_SUPPLIED MATERIAL_:
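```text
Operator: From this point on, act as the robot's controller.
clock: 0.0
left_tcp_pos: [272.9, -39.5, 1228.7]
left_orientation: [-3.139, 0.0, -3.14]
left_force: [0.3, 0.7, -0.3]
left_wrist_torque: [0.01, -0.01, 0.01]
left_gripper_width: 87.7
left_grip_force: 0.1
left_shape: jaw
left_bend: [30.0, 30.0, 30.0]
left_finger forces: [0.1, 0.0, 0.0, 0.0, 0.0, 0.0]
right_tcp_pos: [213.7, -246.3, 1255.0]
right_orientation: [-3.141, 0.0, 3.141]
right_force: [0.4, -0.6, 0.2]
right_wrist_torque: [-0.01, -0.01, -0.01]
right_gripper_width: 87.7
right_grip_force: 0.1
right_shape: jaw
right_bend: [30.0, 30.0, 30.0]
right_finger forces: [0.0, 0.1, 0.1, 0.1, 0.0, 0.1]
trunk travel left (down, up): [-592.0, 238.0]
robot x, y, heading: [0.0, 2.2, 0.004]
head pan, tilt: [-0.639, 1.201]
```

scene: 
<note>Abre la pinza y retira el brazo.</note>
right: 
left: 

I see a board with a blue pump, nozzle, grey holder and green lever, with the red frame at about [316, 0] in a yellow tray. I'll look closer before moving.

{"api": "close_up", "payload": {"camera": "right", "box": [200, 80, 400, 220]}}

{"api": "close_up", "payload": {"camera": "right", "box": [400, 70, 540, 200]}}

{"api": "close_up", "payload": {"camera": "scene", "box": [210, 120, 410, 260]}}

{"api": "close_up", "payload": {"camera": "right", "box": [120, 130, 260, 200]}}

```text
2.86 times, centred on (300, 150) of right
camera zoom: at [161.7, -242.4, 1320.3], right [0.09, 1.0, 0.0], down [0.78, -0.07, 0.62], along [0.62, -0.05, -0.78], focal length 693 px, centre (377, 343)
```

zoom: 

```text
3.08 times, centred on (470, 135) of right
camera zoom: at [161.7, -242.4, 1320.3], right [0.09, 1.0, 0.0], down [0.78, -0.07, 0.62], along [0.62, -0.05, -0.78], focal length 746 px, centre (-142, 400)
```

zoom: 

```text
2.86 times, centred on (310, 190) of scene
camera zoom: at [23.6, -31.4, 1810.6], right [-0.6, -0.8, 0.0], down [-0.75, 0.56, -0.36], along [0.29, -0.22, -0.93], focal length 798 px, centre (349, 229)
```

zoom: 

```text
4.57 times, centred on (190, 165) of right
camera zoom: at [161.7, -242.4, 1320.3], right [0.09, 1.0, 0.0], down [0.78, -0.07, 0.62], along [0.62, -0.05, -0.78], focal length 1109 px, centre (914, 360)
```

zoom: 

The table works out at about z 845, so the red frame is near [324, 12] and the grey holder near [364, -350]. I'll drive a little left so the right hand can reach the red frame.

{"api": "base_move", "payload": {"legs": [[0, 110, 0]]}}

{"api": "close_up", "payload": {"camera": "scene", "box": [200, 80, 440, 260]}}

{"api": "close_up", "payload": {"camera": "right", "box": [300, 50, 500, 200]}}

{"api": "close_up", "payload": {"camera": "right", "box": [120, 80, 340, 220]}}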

_SET PROBLEM_:
Every line containing the string "robot" must be listed.

_EXERCISE ANSWER_:
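Operator: From this point on, act as the robot's controller.
robot x, y, heading: [0.0, 2.2, 0.004]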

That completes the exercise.